Sabrina Mai^1,2,3, Farran Briggs^1,4; ¹Thalamocortical Visual Processing Section, National Eye Institute, National Institutes of Health, Bethesda, MD, USA, ²Graduate Partnership Program, National Institutes of Health, Bethesda, MD, USA, ³Neuroscience Graduate Program, University of Rochester, Rochester, NY, USA, ⁴Department of Neuroscience, University of Rochester School of Medicine, Rochester, NY, USA

Electrophysiology studies in vision science require precise measurements of subjects’ eye position over time. To ensure measurement accuracy, the standard approach with behaving nonhuman primates (NHPs) has been head stabilization via surgically implanted head posts. In recent years, there has been an increase in efforts to utilize less invasive methods, and develop paradigms that encourage animals to voluntarily engage in behavioral tasks. Here, we quantify eye position stability during fixation across two different covert attention discrimination tasks, comparing between NHPs whose heads were stabilized via a head post versus a guide for voluntary head positioning. The guide was a 3D-printed mask of each individual NHP’s face with a large central cutout to allow for eye-tracking and reward delivery. The head-fixed system was the Precision Positioning System by Thomas RECORDING GmbH. Importantly, identical eye-tracking and reward delivery systems were utilized with both head-fixed and mask-stabilized animals. The two NHPs whose data were analyzed here, were trained to perform the same covert attention tasks, requiring discrimination of changes in attended stimulus contrast, or orientation. We analyzed average eye position before stimulus changes to assess fixation precision for each head-stabilization method. We also assessed whether NHPs displayed any systematic biases in eye position as a function of behavioral requirements (covertly attended location) or outcomes (answer by saccading up or down). We found that neither NHP displayed systematic biases in eye position dependent upon behavioral requirements or outcomes (p>0.7 for all comparisons across both NHPs).

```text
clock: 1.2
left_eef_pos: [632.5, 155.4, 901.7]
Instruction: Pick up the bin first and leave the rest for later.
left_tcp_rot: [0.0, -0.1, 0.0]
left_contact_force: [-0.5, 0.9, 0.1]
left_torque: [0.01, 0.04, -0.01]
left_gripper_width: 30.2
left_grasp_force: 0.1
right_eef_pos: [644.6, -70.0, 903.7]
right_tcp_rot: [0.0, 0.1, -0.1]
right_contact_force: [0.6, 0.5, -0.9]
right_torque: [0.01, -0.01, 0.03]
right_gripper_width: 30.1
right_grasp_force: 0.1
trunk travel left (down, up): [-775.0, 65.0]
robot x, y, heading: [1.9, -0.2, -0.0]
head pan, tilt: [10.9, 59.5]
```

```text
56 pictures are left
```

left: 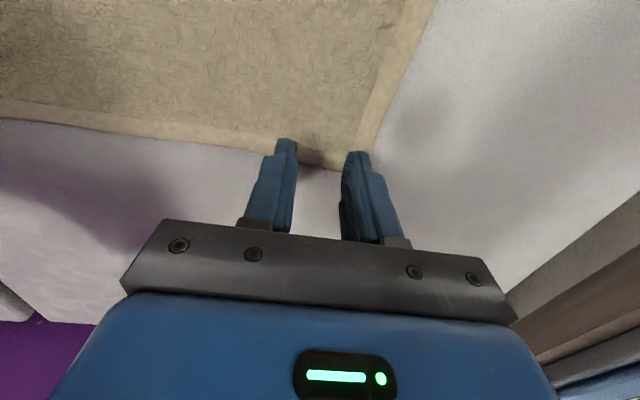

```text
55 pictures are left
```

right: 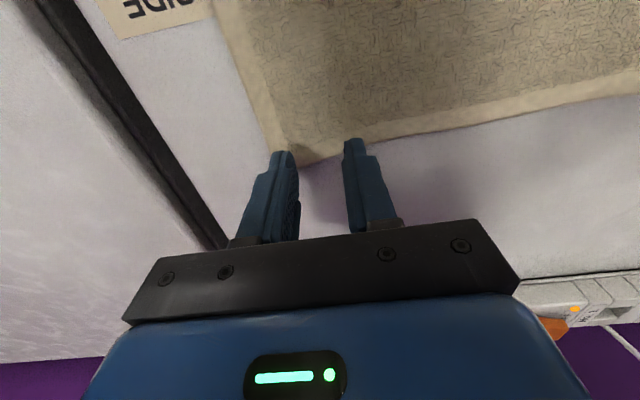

Interestingly, the head-fixed NHP displayed slightly larger positional variance compared to the voluntarily head stabilizing NHP, which we attribute to reduced motivation and overall task performance in this animal. These results contribute to growing evidence that less invasive head stabilization approaches are as effective as conventional head-fixing in enabling accurate measurements of eye position.